The thing about superstars is they're rare. The biggest impact of the NBA's age limit on the NCAA hasn't been the presence of a small handful of great players like Oden in the Tournament. The biggest impact has been on the kids themselves, of course. Oden and a few others have had to wait a year to become millionaires.
After that, the biggest effect the age limit has had has been to highlight, yet again, the NCAA's "student-athlete" farce. Listening to Oden and Texas Longhorns phenom Kevin Durant sit in press conferences this month and talk about what classes they're planning to take next semester -- Oden at one point surprised to find the math class on his ledger was going to be pre-calc -- has been an exercise in winking and nudging.

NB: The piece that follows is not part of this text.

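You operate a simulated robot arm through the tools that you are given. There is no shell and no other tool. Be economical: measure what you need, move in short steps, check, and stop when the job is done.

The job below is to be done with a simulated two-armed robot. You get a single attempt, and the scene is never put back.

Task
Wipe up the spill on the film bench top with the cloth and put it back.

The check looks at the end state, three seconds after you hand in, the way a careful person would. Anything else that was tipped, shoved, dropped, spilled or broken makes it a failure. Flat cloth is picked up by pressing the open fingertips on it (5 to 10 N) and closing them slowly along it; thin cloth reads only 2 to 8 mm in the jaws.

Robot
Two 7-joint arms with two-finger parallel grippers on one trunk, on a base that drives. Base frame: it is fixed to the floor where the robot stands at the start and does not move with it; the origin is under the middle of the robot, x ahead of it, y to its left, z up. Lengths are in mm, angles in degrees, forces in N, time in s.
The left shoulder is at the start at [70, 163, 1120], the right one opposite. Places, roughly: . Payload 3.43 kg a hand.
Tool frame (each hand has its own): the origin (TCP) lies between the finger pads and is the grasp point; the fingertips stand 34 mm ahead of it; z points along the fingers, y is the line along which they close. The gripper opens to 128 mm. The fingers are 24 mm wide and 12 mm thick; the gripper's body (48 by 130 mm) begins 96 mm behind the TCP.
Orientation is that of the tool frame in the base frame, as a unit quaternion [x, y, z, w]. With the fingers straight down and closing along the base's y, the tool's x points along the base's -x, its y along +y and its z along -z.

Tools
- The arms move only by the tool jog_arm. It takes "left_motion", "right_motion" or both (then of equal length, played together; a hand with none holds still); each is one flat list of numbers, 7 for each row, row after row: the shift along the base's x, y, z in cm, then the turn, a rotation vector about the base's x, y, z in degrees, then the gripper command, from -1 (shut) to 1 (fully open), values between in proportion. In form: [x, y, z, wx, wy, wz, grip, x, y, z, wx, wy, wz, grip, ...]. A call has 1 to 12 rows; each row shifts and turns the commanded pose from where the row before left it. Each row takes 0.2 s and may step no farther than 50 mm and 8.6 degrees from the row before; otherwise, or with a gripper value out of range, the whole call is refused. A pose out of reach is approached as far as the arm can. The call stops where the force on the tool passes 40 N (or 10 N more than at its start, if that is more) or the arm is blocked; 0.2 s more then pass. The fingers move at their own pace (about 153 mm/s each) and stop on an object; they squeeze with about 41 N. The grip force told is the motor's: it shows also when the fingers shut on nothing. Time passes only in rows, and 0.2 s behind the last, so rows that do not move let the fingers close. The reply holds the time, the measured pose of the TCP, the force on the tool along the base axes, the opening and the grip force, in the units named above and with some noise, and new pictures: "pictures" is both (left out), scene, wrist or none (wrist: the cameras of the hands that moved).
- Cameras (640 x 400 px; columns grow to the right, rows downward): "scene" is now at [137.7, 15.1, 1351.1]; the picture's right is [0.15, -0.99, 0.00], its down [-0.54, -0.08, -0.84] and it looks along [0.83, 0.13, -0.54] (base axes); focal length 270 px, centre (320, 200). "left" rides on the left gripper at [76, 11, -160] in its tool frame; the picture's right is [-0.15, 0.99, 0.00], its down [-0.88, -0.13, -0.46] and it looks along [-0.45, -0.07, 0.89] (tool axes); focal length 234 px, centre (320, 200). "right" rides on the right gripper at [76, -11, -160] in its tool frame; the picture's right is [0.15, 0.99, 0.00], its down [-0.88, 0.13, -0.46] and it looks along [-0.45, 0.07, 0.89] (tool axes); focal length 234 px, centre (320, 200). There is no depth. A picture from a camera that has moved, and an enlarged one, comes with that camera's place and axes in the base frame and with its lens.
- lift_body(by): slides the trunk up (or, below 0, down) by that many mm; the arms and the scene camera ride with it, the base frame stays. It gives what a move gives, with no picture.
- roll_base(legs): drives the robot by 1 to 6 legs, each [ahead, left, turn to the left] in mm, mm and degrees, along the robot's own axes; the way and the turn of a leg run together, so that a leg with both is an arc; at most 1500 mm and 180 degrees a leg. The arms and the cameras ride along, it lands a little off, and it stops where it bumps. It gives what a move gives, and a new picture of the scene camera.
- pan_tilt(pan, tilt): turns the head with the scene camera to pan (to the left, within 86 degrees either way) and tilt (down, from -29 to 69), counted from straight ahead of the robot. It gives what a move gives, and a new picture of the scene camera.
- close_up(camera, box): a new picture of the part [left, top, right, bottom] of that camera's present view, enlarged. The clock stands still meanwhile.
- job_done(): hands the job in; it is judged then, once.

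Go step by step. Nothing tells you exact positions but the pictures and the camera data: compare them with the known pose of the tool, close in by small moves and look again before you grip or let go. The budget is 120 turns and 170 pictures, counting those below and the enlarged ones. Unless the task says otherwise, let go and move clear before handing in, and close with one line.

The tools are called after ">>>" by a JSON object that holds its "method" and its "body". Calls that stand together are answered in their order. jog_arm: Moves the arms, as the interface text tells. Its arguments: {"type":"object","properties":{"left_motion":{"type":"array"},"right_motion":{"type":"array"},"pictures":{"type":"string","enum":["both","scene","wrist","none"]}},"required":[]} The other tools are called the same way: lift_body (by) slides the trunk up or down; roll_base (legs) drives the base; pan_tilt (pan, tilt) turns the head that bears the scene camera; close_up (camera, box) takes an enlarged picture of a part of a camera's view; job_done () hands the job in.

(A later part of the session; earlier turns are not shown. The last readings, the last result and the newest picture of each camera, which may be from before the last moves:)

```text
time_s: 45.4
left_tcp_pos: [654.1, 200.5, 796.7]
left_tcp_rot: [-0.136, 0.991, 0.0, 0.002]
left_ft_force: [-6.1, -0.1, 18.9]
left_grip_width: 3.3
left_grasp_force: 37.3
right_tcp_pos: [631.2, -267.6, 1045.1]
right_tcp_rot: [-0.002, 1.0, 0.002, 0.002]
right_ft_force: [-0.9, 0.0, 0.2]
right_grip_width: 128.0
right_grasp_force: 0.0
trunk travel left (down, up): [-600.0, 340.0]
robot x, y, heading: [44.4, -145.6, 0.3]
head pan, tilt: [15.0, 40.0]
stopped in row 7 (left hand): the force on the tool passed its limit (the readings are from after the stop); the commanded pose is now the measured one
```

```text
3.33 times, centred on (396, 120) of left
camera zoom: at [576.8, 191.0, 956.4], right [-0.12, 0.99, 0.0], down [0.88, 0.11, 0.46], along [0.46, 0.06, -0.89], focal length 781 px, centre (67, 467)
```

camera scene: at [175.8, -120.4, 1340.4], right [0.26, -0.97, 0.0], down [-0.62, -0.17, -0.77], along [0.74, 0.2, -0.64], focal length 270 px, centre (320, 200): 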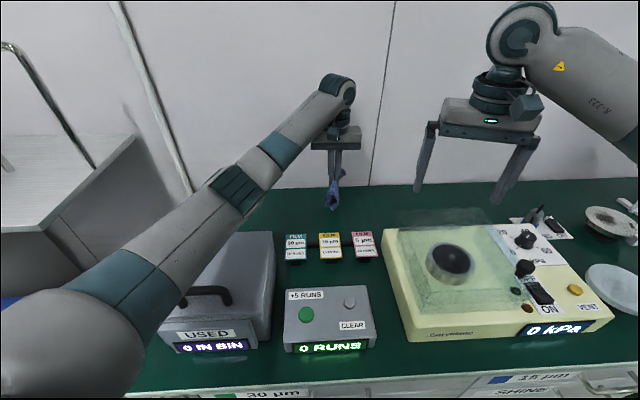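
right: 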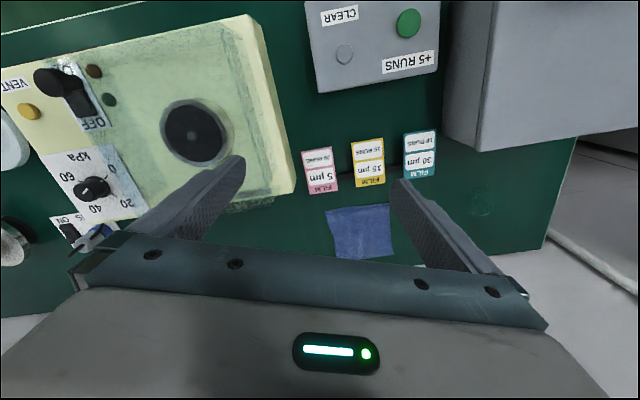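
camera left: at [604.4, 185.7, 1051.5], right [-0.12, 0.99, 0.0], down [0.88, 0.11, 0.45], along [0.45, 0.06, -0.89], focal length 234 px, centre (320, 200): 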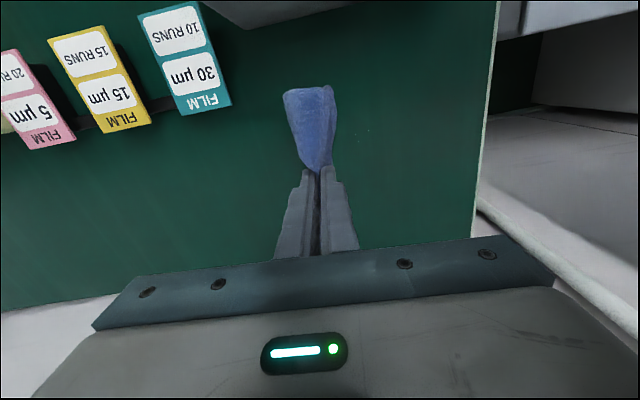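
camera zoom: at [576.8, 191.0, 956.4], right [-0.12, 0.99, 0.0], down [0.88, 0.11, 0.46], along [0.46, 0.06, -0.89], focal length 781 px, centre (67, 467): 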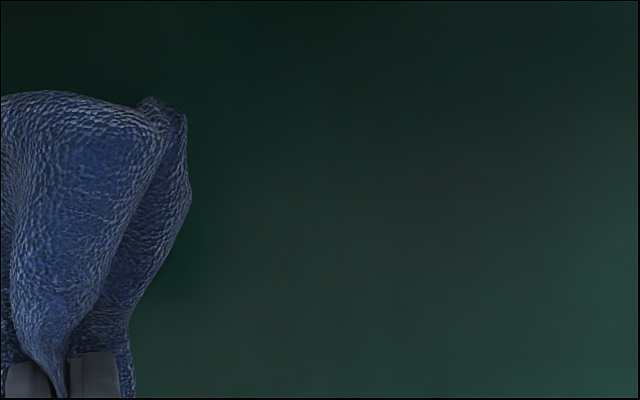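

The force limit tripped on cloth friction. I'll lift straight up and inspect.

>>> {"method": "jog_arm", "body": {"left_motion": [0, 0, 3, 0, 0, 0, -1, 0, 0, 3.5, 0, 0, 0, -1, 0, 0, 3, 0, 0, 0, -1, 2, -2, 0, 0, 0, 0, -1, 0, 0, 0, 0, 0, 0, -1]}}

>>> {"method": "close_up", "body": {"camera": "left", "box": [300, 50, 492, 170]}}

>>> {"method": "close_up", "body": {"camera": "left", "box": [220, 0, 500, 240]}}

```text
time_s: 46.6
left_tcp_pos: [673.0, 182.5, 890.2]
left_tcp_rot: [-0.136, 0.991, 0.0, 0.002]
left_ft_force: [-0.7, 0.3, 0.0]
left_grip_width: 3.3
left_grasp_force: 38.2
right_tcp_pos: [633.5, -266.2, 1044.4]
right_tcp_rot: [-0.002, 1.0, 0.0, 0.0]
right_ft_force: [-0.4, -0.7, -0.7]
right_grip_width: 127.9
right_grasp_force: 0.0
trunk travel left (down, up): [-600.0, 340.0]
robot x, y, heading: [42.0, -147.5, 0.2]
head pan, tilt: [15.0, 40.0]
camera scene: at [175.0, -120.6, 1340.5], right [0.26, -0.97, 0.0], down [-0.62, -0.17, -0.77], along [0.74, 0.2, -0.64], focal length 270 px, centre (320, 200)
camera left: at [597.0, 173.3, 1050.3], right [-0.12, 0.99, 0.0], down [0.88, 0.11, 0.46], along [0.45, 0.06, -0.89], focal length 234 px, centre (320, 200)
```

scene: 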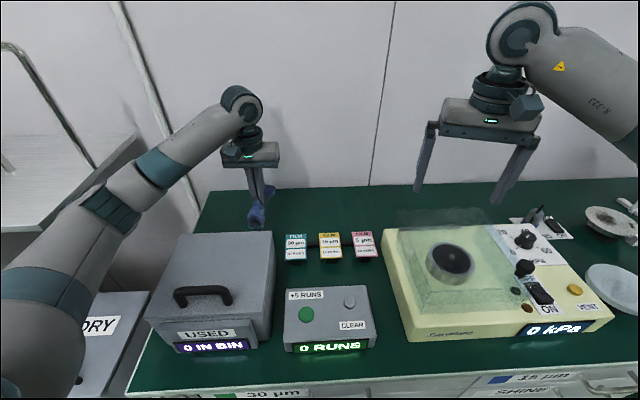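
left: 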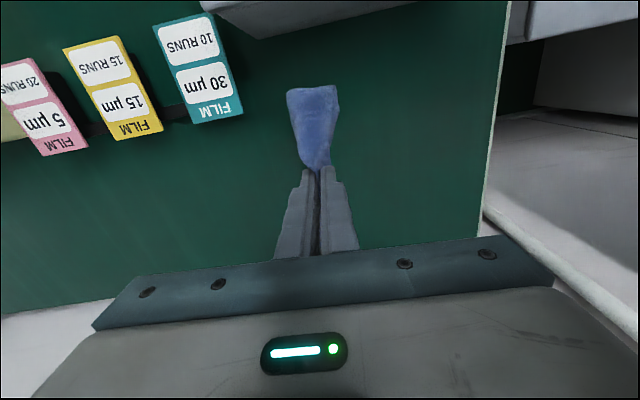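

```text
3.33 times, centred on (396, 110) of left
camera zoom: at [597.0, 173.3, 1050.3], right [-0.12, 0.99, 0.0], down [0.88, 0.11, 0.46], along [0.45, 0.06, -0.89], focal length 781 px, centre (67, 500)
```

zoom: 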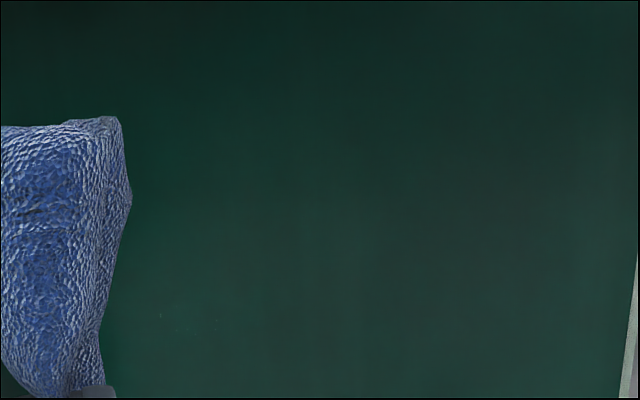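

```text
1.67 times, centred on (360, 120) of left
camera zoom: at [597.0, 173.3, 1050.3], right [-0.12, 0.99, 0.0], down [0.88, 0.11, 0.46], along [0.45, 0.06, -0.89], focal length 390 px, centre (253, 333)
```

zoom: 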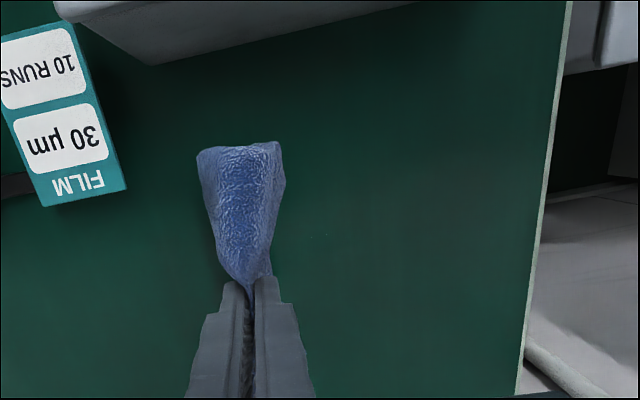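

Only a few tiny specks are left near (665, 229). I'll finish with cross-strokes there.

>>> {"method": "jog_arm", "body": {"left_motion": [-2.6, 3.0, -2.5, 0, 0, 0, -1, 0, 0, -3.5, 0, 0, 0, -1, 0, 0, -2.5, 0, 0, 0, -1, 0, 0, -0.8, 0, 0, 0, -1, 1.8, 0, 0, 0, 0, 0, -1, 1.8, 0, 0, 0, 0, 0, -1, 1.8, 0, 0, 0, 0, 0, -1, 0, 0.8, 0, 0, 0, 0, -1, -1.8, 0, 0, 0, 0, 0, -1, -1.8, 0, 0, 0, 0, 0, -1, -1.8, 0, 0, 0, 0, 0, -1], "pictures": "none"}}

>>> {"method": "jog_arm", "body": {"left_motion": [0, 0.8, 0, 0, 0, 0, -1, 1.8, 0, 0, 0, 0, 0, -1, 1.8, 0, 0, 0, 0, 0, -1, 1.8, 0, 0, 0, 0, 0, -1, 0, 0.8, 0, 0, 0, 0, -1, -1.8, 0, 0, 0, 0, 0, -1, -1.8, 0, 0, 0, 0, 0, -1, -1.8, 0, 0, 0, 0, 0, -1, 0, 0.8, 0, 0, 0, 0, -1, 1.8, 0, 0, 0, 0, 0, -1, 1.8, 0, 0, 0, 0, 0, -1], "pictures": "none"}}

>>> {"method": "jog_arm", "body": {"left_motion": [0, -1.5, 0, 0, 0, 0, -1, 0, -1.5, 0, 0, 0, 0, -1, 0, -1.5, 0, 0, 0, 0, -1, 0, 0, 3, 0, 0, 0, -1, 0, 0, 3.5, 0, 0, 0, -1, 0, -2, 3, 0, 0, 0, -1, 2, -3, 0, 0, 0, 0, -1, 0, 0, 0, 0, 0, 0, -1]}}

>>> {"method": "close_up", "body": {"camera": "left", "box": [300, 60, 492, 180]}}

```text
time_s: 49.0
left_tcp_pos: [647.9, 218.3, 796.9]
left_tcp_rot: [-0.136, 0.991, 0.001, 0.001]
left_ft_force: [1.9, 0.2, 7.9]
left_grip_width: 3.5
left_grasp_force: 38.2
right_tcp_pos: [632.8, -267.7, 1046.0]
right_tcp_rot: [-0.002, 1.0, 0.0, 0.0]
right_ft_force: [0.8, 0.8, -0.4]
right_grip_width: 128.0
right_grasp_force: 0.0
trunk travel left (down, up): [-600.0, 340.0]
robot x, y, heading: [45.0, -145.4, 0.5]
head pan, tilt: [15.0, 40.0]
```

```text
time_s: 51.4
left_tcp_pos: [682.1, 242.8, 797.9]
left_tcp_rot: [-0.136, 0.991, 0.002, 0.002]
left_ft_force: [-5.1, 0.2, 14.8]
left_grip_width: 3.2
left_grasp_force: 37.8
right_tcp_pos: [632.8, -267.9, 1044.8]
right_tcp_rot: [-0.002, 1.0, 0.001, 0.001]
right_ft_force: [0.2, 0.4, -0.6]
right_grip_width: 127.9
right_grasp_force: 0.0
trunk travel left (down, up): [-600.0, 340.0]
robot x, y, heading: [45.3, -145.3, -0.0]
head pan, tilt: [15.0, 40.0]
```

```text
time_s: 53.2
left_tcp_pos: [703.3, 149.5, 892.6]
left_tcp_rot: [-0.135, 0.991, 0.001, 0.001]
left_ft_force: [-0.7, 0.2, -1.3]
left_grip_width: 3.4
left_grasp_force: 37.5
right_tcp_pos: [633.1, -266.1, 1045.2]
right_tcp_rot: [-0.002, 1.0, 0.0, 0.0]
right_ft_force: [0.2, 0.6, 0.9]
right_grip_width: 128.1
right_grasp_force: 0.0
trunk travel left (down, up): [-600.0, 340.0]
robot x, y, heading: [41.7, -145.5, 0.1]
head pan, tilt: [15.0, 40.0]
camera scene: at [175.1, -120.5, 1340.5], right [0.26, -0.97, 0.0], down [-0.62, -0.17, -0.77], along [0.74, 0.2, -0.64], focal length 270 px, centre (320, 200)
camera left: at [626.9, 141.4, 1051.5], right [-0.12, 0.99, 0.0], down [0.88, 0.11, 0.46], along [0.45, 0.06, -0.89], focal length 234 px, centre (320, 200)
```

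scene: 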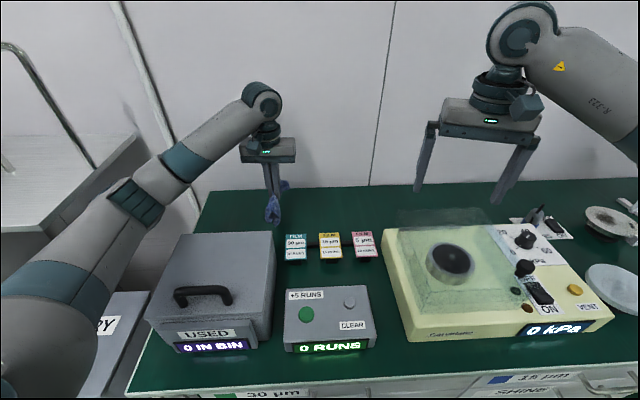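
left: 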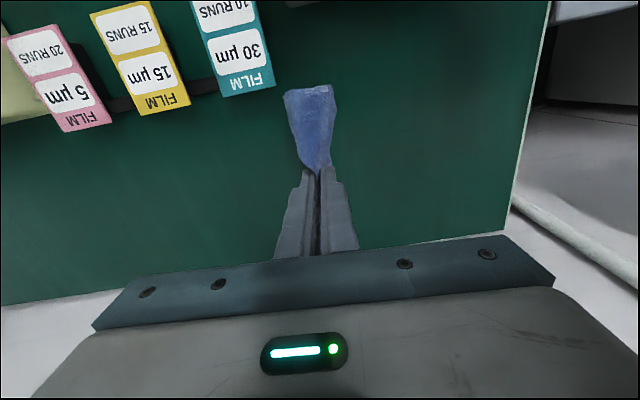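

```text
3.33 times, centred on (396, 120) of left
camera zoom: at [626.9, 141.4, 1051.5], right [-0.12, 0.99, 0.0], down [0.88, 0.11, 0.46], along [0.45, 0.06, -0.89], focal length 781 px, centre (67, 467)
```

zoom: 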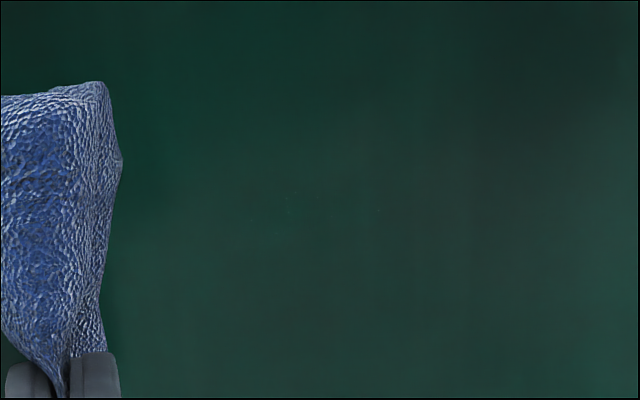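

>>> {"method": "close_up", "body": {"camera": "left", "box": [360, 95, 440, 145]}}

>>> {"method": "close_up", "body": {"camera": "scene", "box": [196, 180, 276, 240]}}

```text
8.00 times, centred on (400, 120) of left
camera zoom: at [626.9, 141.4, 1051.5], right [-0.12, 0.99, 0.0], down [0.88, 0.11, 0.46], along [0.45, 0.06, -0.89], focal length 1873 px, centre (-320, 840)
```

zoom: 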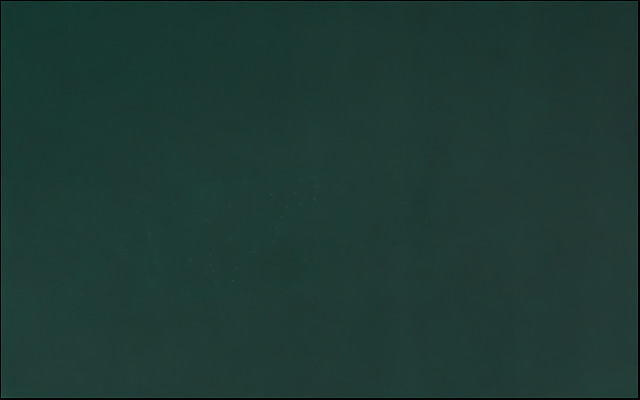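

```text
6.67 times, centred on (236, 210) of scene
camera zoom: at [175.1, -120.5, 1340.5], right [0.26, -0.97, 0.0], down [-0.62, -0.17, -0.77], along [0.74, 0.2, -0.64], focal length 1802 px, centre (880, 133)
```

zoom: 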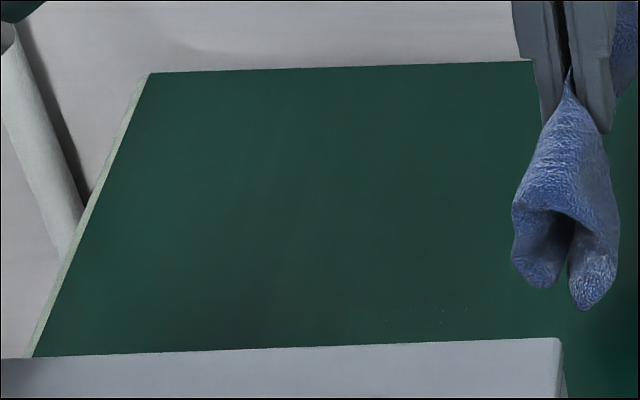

There's a mini-trend of star college athletes staying in school, that Florida starting five and Matt Leinart being the most famous examples. Anything's possible, but let's just say I wouldn't bet the house on Oden sticking around. And I mean the doghouse.
The latter stages of this Tournament have featured a lot of tense, exciting, well-played games, with tough defensive teams leading the way. That's happened mostly because of the historical accident of all those early-round upsets that didn't happen, leaving the best teams standing. It didn't happen because of all these terrific freshmen running around who before this year would have been in the NBA.
A few great high school stars have to play a year of college ball now. That'll help a small handful of the elite schools who can attract them. And the teams that get to the Final Four will continue to be a mix of those teams and teams with older, slightly less flashy players.
It would have been nice, I suppose, if a simple rule change could give college basketball a shot in the arm. Instead, it gives us a couple of great players playing a year for free, talking about how much they love the college life, and then, almost certainly, bolting at the first opportunity.